◆ WRITTEN TASK:
Repeat the span of the page extract whose first words are "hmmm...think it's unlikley" and whose last words are "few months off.".

◆ PAGE EXTRACT:
--

DS was 4 this weekend. He is due to start reception at a new school in september.

I'm not sure if he is ready or if I should hold him back until January.

He is very young for his year.
He is still bit clingy/cries for me sometimes when left at pre-school. (but this could be due to unsettled home life for 10 months)
This was not our first choice school, but our second choice (we are number 8 on waiting list of favourite school)

But...He would start school at same time as everyone else (ie a lot of his friends)
He woulnd't miss out on the friend forming first few weeks

But if i keep him at pre-school he can be top dog for a few months which could be good. And he is very confident and socialble and would probably fit in with other kids even in January...

Just don't know what to do for the best. Do I hold out for our first choice school and keep him back at preschool for a few months?

OP posts:
gettingthere · 11/07/2006 17:12

I've always thought that it's better to be bored at nursey than struggling to keep up at school.

alexsmum · 11/07/2006 17:17

no idea, but am worrying about same thing.my ds is an august birthday-end of as well.but our school doesn't have a january intake.

Northerner · 11/07/2006 17:20

How likely is it really that you will get yoour first choice school?

Personally I would send him, they will totally understand he is one of the youngest and not alot is expected of them in reception, it's more about being sociable and having fun.

My ds is starting in SEpt too, bit nerve wracking isn't it?

LIZS · 11/07/2006 17:21

but if all his friends have left then he may become less keen to go and get bored. Can only speak frome xperience that dd whoi turned 4 end of last august was fine in full tiem school. Complete life change for her as we moved from abroad to an area and house she didn't know , she had no friends already there and has always been a very clingy child. Yes, we had days when she had to be extracted from my arms but overall it was definitely the right thing to do. We had no option but to go full time astaright away (although she could have skipped odd afternoons ) but maybe your ds could do half days, then lunch before finally going full time. If a January start is an option make sure he wouldn't be the only one or they may overlook that he has missed stuff out. Speak to the school and his teacher for advice , they will have met the issue it before. 8 children on the waiting list is still a fair few.

gettingthere · 11/07/2006 17:21

My dd2 has her birthday at the beginning of the year. I'm giving her two years of nursery so that she'll be 51/2 when she goes to school.

desperatehousewife · 11/07/2006 17:59

hmmm...think it's unlikley that we'll get into first choice - but i guess it's possible.

there are a couple of others being held back until January - so he woulnd't be alone. Although he doesn't yet know these kids - but we could do meet ups so they get to know each other over the next few months...?

I really don't have any worries about him going to school - i just want to make sure it's the right school and that he isn't too young at the moment. But I guess he will grow up even more over the summer hols - it's still a few months off.

--

◆ PROVIDED DATA:
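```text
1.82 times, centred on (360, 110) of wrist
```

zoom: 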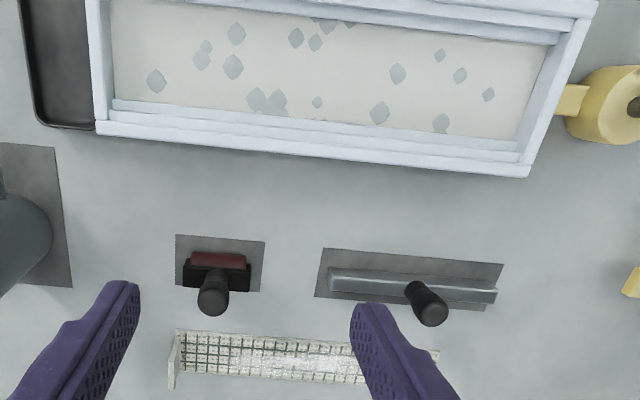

--

◆ WRITTEN SOLUTION:
hmmm...think it's unlikley that we'll get into first choice - but i guess it's possible.

there are a couple of others being held back until January - so he woulnd't be alone. Although he doesn't yet know these kids - but we could do meet ups so they get to know each other over the next few months...?

I really don't have any worries about him going to school - i just want to make sure it's the right school and that he isn't too young at the moment. But I guess he will grow up even more over the summer hols - it's still a few months off.